··· Selected extract

Biological organisms maintain their functional integrity in varying environmental conditions through the activity of the innate immune system and controlled inflammation. During scuba diving, divers are exposed to greater than usual environmental changes, which challenges the entire body. The circulatory system is specifically stressed with an elevated partial pressure of oxygen and by decompression-induced gas bubbles on ascent to the surface. When the stress caused by the pressure changes exceeds a certain threshold, a variety of symptoms may occur after return to the surface — this is usually called decompression sickness (DCS).
DCS has been associated with the presence of a free gas phase in blood and tissues but we know little about the biological pathways and processes involved. While involvement of immune and inflammation cells and processes has been indicated previously, measurable changes are rarely present in asymptomatic divers, making it difficult to study the transition of physiological adaptive stress response into maladaptive or pathological reactions leading to loss of organ functions. We have reported in this blog about recent microparticle studies that may potentially shed more light on this gray area.
Another new approach is to map divers’ blood to identify genes, biological pathways and cell types perturbed by the physiological stress in asymptomatic scuba diving, as described in a recently published study by Eftedal et al.1 For the study, 10 experienced divers abstained from diving for two weeks and then performed a three-day series of daily dives to a depth of 18 m (60 fsw) for 47 minutes while breathing compressed air. Researchers collected blood from the subjects before and immediately after the first and last dives for analysis. Ten matched nondivers provided controls for a predive status comparison.
The study found that experienced divers, as compared with nondivers, showed persistent changes in pathways of apoptosis, inflammation and immune responses in the blood transcriptomes, indicating a cellular state of sustained alertness toward exogenous stress. Researchers suspected that this state might be an effect of extensive prior diving, but there were no measurable physiological differences between the divers and nondivers. It is unknown whether these changes affect the risk of DCS in later diving.

······
··· Provided material

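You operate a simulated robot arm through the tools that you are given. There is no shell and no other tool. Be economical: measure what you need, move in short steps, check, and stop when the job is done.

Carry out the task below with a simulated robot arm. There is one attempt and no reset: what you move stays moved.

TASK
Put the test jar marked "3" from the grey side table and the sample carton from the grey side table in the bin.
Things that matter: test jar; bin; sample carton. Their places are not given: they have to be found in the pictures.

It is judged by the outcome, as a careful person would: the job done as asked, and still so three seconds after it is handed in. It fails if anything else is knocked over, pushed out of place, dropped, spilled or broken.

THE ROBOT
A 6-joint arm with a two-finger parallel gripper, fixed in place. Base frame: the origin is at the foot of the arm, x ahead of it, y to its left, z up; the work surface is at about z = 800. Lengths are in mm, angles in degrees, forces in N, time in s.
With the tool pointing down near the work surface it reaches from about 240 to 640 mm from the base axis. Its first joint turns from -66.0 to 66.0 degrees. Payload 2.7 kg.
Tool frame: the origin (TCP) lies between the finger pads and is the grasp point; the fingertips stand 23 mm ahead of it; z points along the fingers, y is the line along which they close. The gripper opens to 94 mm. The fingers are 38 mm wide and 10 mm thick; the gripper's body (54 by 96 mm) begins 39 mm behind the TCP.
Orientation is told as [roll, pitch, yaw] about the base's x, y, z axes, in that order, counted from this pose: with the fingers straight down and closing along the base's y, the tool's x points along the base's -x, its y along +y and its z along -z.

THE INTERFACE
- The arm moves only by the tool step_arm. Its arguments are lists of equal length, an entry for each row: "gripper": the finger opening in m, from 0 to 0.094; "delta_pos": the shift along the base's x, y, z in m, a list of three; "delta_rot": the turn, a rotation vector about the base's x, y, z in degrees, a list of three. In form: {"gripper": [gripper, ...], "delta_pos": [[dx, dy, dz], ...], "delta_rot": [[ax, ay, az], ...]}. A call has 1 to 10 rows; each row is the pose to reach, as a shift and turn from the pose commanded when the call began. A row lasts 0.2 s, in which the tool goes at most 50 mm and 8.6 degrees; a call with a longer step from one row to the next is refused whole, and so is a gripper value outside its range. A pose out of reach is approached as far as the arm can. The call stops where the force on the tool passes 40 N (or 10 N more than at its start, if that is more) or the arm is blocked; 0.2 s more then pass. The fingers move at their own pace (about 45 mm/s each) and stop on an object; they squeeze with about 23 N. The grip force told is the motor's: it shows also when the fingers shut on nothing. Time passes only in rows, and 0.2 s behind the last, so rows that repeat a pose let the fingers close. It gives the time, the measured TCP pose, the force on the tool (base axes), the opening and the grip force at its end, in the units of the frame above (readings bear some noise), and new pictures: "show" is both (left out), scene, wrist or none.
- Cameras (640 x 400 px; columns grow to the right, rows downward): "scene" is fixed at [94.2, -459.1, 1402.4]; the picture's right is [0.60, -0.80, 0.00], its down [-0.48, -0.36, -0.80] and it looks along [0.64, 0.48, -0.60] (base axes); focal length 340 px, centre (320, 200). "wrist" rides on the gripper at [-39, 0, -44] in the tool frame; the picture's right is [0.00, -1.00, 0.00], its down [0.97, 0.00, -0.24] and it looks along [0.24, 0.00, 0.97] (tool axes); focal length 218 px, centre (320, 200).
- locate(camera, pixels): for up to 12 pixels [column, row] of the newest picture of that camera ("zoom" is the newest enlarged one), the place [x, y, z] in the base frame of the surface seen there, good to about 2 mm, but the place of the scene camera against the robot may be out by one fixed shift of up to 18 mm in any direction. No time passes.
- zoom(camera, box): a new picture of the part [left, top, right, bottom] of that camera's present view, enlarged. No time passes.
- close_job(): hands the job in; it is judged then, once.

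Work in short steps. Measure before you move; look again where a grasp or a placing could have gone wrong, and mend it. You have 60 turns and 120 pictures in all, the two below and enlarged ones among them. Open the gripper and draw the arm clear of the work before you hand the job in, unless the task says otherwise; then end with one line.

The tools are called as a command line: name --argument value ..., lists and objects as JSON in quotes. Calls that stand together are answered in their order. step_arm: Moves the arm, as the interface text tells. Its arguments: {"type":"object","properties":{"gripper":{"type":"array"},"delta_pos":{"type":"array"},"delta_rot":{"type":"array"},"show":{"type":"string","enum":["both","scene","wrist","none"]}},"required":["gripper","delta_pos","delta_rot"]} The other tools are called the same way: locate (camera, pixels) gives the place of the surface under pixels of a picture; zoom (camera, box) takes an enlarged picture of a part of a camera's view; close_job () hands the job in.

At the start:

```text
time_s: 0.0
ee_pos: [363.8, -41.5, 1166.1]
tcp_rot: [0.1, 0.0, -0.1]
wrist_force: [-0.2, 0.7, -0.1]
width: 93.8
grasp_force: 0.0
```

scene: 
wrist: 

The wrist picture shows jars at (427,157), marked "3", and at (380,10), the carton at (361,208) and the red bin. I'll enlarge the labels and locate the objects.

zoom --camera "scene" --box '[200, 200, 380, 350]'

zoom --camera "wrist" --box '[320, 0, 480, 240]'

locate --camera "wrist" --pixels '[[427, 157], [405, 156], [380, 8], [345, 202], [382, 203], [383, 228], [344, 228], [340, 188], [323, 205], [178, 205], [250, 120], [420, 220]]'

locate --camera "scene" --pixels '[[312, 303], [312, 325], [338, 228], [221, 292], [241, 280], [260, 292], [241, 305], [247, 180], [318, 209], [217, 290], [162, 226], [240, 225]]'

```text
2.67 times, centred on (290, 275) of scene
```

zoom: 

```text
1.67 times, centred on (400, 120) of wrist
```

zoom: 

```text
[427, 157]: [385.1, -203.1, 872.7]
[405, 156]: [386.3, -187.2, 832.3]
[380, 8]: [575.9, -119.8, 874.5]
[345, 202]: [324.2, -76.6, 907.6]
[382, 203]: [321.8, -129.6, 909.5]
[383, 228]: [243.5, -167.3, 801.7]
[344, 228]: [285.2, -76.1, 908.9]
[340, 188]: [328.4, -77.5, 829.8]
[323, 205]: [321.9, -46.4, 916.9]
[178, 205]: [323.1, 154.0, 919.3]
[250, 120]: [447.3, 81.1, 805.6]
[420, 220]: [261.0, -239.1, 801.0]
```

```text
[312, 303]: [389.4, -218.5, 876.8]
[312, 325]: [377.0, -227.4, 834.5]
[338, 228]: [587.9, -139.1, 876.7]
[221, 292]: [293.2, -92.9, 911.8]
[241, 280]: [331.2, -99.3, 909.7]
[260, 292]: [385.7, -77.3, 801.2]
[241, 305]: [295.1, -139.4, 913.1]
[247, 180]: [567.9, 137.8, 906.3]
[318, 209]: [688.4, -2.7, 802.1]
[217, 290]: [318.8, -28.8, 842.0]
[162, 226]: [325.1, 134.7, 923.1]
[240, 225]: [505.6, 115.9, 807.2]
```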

······
··· Provided material

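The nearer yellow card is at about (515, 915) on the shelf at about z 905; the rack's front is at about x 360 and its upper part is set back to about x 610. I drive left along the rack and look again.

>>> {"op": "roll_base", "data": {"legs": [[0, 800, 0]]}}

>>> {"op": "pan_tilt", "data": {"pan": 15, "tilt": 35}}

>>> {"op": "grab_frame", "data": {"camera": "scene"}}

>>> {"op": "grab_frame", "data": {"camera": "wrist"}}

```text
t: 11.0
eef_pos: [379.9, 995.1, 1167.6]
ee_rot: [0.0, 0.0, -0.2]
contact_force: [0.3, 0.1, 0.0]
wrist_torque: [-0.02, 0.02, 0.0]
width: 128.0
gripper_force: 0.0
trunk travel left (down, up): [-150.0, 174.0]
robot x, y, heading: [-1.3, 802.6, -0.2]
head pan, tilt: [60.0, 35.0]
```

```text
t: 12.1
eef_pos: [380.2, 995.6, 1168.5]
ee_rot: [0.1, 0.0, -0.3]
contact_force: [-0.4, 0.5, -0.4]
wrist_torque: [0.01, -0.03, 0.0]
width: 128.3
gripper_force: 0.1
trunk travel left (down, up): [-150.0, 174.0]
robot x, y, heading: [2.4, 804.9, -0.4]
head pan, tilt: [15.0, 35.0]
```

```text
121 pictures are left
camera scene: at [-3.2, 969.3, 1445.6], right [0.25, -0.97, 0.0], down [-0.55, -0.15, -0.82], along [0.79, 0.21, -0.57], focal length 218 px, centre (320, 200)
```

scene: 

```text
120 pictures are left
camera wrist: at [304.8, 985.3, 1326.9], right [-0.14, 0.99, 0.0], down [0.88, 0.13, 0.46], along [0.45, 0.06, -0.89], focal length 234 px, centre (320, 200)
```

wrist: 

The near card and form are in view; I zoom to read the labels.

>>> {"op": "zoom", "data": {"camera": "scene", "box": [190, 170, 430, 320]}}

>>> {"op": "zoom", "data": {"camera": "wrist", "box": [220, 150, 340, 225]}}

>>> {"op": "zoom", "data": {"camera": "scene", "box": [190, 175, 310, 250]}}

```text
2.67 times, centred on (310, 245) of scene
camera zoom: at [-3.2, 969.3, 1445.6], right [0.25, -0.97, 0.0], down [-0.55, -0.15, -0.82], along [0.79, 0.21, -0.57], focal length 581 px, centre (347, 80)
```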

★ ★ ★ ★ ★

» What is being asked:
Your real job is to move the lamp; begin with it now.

······

» What is being asked:
Set down the selected extract as it stands from "DCS has been" to "this gray area.", and nothing more.

» Correct output:
DCS has been associated with the presence of a free gas phase in blood and tissues but we know little about the biological pathways and processes involved. While involvement of immune and inflammation cells and processes has been indicated previously, measurable changes are rarely present in asymptomatic divers, making it difficult to study the transition of physiological adaptive stress response into maladaptive or pathological reactions leading to loss of organ functions. We have reported in this blog about recent microparticle studies that may potentially shed more light on this gray area.